In recent years, the world market of air conditioning has been increasing very fast. To meet the occupant comfort demand, solar cooling processes offer an ecological promising alternative to conventional air conditioning process. Indeed, these technologies offer satisfactory comfort in building at a very low energy cost (Electrical consumption can be divided par ten to twenty). To allow a wide diffusion of these technologies it is necessary to reduce the installation cost and to guarantee optimal performances. For instance, the investment costs for solar cooling systems are far higher than classical systems investment. However, the running costs of the solar cooling processes are far lower than the classical ones; the cooling power cost is about ten times higher. By developing tools to help the sizing phase and the optimisation of the solar cooling systems, it will be possible to reduce the installation costs, to improve performance and thus overcome the major drawback for a broader use of this technology.

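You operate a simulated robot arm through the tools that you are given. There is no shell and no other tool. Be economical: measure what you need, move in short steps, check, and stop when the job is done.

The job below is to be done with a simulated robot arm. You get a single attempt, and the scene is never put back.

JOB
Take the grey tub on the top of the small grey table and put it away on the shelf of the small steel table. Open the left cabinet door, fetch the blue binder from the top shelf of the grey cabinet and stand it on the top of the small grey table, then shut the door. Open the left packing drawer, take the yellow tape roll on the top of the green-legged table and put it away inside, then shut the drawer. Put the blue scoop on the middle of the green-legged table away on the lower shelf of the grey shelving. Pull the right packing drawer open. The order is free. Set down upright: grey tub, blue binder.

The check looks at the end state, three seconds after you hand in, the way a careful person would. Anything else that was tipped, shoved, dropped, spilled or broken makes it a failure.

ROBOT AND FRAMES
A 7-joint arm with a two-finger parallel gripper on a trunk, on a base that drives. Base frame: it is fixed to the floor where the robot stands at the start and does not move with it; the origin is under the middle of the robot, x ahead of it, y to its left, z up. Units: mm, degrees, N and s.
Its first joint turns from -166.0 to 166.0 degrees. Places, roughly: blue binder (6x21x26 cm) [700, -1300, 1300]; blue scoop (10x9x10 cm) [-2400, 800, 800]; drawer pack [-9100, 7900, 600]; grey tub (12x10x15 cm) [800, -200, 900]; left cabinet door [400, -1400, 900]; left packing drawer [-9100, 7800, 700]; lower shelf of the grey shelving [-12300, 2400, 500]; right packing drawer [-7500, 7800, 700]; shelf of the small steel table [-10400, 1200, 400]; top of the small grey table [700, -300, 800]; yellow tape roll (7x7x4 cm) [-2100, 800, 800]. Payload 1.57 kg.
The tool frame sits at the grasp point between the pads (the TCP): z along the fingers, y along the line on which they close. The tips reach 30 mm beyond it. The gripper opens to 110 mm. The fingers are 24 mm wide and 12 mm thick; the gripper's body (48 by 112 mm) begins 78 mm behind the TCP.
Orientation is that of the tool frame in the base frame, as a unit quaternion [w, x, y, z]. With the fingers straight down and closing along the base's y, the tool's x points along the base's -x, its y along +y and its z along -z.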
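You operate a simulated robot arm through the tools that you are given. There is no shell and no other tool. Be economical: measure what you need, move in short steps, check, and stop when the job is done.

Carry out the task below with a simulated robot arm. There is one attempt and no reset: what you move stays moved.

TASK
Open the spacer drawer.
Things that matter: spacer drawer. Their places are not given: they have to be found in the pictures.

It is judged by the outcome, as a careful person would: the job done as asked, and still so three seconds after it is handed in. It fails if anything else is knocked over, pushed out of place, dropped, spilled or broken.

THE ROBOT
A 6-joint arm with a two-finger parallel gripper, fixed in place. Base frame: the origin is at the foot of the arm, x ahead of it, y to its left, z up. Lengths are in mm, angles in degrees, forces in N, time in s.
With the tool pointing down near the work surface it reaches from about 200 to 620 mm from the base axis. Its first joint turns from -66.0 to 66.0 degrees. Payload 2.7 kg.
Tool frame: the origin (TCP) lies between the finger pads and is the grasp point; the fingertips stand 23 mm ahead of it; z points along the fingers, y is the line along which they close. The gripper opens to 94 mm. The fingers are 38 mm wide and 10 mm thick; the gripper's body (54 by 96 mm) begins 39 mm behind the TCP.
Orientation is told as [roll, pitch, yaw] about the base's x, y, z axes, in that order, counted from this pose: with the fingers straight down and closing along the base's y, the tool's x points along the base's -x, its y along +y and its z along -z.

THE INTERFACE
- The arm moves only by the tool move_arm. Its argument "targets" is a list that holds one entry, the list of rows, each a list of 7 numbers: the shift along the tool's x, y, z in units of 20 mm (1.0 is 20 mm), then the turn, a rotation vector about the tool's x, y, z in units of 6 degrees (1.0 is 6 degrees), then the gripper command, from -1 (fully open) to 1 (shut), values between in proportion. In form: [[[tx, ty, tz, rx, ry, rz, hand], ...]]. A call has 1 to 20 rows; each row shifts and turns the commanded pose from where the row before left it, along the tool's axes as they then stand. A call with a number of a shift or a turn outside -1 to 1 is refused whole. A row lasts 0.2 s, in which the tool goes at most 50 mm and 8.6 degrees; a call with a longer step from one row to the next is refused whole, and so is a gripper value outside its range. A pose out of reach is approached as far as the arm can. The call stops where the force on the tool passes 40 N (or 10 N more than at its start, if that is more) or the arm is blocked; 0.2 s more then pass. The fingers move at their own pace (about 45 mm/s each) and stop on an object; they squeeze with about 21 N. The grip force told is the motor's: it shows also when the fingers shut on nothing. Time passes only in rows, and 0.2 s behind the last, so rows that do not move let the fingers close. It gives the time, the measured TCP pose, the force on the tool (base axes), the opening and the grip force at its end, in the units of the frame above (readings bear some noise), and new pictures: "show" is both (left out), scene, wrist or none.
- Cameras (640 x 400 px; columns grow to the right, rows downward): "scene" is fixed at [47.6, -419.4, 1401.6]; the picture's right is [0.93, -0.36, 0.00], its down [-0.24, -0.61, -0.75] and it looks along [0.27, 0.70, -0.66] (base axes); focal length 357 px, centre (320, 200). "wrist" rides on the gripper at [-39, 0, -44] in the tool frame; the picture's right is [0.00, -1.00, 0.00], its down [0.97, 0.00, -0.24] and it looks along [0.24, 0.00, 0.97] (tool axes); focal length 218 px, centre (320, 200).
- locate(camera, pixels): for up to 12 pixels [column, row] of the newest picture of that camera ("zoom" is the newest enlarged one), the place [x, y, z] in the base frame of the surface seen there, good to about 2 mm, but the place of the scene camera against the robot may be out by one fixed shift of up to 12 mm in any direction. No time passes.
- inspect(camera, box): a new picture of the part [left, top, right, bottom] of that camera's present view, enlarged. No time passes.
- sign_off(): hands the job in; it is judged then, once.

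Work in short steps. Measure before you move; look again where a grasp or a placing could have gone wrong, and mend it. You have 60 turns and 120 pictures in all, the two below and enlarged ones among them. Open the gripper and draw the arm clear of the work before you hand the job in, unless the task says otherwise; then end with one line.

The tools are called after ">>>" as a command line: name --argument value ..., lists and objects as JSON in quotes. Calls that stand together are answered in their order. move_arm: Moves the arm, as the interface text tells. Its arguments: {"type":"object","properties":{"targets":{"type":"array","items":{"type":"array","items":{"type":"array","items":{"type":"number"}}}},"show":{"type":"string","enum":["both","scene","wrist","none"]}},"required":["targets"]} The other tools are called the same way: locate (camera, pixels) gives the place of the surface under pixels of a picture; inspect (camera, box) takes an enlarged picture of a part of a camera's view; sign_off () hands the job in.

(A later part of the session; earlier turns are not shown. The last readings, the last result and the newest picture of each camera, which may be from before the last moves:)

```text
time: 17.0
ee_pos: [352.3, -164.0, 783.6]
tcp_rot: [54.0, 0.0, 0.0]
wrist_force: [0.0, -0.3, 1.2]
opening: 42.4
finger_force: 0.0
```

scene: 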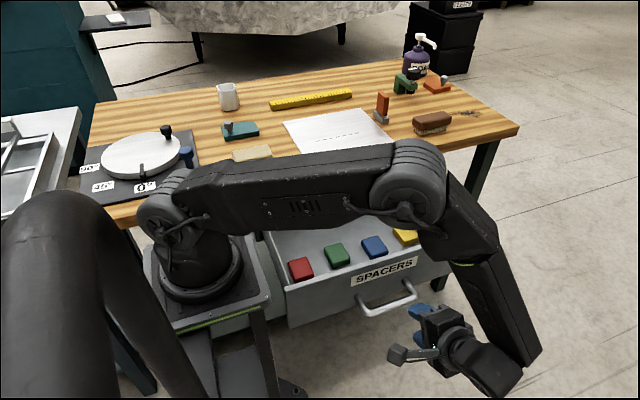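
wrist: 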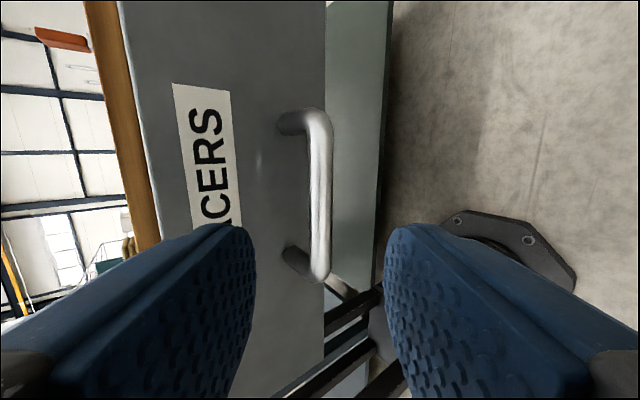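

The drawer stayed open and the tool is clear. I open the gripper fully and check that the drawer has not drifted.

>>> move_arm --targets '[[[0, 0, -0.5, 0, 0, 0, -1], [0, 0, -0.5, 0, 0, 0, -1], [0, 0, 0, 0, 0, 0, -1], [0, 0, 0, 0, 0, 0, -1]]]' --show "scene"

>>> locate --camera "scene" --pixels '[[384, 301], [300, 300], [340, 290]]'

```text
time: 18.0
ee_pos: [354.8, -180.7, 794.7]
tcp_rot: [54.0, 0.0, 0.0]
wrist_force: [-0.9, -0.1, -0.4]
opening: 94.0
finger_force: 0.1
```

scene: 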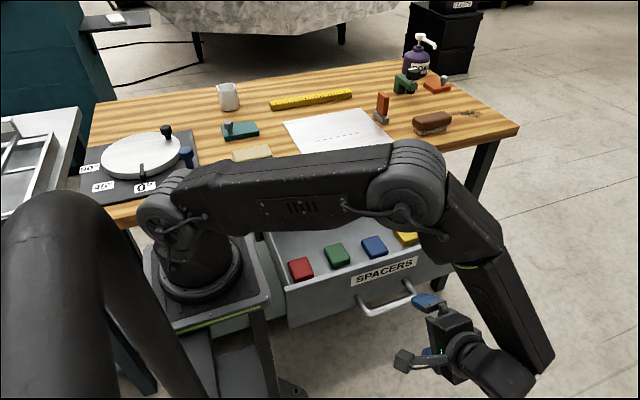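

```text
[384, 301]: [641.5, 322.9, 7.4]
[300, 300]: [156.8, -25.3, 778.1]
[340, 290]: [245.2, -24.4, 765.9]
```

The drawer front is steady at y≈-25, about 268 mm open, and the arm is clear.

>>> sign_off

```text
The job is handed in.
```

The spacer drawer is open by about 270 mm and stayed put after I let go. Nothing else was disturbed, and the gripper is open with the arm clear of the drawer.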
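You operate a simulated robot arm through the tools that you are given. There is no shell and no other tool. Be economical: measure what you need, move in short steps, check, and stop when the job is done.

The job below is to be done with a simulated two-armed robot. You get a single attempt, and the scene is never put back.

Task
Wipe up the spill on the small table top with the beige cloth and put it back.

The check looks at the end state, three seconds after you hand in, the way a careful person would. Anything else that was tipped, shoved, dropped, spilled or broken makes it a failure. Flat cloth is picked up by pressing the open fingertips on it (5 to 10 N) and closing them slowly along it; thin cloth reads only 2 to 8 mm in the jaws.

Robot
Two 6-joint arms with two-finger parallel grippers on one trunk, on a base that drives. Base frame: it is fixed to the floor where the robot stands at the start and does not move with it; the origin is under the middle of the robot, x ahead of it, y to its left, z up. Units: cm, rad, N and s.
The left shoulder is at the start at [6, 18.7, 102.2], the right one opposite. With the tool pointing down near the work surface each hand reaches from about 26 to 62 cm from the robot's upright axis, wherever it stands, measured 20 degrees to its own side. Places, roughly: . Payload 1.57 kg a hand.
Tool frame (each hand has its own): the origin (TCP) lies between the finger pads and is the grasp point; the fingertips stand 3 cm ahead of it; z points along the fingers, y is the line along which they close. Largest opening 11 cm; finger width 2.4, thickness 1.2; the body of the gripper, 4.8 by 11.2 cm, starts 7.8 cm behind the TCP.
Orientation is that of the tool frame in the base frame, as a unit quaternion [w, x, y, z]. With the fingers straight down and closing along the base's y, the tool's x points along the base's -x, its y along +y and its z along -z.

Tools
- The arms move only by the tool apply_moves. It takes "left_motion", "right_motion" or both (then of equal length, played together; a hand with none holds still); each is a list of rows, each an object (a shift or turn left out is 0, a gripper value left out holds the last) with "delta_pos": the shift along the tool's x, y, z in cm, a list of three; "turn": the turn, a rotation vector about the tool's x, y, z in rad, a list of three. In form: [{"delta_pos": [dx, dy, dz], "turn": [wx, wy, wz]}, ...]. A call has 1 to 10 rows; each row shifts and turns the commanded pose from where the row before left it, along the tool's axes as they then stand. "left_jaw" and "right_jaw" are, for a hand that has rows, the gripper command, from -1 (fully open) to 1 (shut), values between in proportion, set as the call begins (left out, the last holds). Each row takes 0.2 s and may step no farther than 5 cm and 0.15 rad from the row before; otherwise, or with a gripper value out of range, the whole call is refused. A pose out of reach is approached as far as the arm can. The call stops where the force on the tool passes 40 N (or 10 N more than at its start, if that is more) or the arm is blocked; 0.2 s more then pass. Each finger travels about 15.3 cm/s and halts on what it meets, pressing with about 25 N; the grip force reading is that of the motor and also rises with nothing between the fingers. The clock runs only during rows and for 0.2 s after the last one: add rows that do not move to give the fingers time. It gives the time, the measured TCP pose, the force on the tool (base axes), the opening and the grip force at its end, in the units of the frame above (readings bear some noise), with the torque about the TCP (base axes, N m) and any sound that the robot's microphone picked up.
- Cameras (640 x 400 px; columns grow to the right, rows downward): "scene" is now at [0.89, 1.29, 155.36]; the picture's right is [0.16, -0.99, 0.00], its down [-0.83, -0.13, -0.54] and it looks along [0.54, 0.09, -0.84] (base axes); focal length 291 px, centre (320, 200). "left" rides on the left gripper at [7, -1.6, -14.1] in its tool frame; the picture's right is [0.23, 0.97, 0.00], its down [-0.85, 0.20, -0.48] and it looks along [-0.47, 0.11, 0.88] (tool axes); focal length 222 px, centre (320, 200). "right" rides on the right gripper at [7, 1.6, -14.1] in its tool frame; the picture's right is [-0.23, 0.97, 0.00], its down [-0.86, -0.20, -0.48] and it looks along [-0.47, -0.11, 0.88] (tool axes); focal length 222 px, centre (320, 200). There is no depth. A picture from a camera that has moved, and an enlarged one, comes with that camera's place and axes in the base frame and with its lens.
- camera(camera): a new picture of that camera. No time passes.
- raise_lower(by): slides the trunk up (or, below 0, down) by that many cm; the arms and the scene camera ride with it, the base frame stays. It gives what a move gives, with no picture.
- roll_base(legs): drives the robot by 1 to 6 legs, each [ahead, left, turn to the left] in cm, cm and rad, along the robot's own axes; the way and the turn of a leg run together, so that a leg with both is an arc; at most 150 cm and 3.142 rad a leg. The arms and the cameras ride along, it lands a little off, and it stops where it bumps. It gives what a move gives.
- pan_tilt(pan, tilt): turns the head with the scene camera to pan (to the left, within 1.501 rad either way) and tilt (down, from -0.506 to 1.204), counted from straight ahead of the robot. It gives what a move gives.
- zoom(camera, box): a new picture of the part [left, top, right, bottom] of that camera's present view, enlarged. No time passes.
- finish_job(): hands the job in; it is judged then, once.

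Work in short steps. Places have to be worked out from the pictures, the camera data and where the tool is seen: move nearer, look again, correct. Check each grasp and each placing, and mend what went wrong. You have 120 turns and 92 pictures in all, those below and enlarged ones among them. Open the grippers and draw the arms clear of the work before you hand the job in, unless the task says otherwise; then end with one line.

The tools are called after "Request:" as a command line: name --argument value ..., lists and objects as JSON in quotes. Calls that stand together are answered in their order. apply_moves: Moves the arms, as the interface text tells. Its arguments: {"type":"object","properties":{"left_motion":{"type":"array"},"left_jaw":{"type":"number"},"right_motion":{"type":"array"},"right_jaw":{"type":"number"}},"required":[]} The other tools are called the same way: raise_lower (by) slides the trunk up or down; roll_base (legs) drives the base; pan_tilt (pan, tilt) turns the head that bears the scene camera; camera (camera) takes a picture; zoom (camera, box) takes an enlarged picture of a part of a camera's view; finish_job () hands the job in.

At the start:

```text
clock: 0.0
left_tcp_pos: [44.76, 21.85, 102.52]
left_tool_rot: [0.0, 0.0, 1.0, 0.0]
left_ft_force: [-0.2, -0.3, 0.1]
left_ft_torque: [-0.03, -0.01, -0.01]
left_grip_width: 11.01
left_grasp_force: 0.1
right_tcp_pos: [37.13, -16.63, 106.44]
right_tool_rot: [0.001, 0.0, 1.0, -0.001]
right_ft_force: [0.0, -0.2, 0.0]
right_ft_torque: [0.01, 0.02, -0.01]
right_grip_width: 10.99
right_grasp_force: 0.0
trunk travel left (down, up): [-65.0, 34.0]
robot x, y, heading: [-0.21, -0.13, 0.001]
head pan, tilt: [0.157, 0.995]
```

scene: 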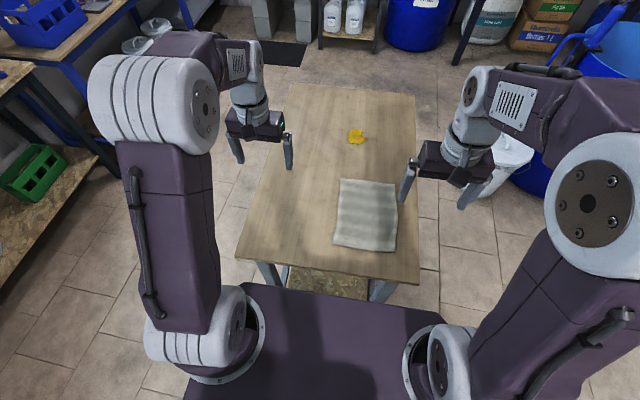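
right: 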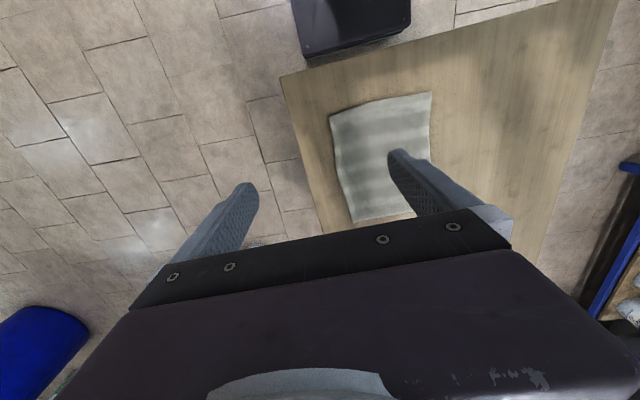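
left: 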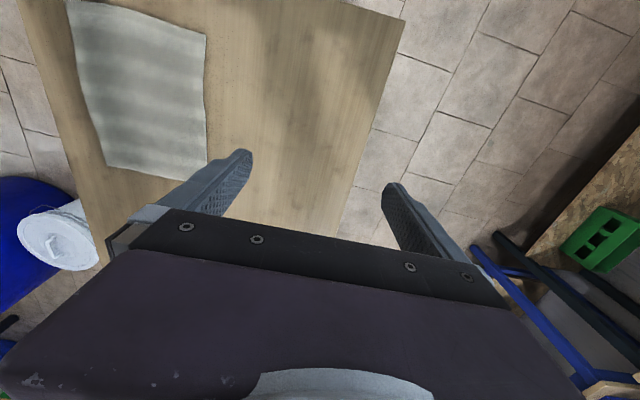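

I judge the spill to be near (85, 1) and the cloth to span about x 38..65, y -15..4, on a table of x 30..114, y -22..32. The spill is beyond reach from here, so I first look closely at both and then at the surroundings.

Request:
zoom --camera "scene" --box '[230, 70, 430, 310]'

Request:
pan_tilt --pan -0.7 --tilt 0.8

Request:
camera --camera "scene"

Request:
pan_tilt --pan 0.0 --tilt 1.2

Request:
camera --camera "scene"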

This paper describes a French research program proposing both an applied and fundamental study of solar cooling processes. Based on the contribution of eight industrial and scientific partners working within four pools, the project investigates the most promising solar cooling technologies as desiccant cooling process (pool 2), absorption cooling process (pool 3) and thermo-chemical cooling process (pool 4). Pool 1 focuses on the comparison and analysis of the three cooling processes covered by the other pools. Using the pool 1 results, pools 2, 3 and 4 propose a theoretical analysis to develop design tools based on modelling of cooling system components, cooling systems, control components and global cooling system coupled with buildings. An experimental survey is also carried out on five experimental facilities in order to perform an exhaustive validation procedure including also a sensitivity analysis and an inter-software comparison. At the end of the project, within 3 years, the partners will provide :

• A thermodynamic analysis of the solar cooling processes,

• Sizing tools suitable for preliminary studies,

• Optimized sizing tools.

Keywords: Solar cooling, energy saving, experimental survey, modeling, design tools, optimization, absorption process, desiccant process, thermo-chemical process.

1. Introduction

Over the past fifteen years, the requirements of the building occupants have changed significantly. There is indeed an increasingly demand for rigorous comfort. The growth prospects of air conditioning markets are important for years to come. Indeed, the world market for air conditioning increased by about 4% per year. In a difficult energy and environmental background, it is urgent to propose bioclimatic passive solutions but also active techniques that can meet the requirements of comfort in buildings without overloading the electricity yield. The solar cooling systems represent this promising alternative to the conventional cooling systems using vapour compression. The state of the art of cooling technology using solar thermal energy to produce cold revealed two large families:

• Closed cycles: these systems produce cooled water by sorption for cooling or dehumidifying. In these systems, mechanical compression is replaced by a thermal compression. The existing systems on the market are absorption (sorption of the refrigerant on a liquid absorbent) or adsorption (sorption of refrigerant on a solid adsorbent) machines. These processes operate through a heat source, which temperature is generally between 60 and 110°C. Their coefficient of performance (COP) is around 0.5 to 0.7 (for single effect systems). These closed cycles represent the majority of existing solar cooling facilities, with a predominant share for absorption technology (60%). The thermochemical processes are also gas sorption systems following a closed cycle. Their principle is based on the use of a reversible chemical reaction between a solid reagent (as BaCl2 for solar applications) and a refrigerant gas (NH3). This process includes two distinct phases (reactive phases) and two intermediate transitional phases (pressurization and depressurization. The COP of the thermo-chemical systems varies from 0.3 to 0.5 in the basic versions.

•The open systems: In these systems, the air is directly treated (cooling, dehumidification) by contact with the refrigerant (water) and the desiccation components. These systems use for the drying either a rotating desiccant wheel (desiccant solid material) or a liquid desiccant bed. The temperature of the hot source necessary for the regeneration of desiccant materials is about 45 to 95°C. The COP of these systems varies between 0.5 and values greater than 1. Open systems are currently a relatively small part of existing facilities (about 10 to 15%), but represent a promising future for solar cooling.

The ORASOL project is intended to study and compare absorption, desiccant and thermochemical solar cooling systems. Six public laboratories and two private companies contribute to this work for a three years period.

This article proposes to define the objectives of the ORASOL project and to give a description of his organization. It will present the experimental facilities used and the expected results.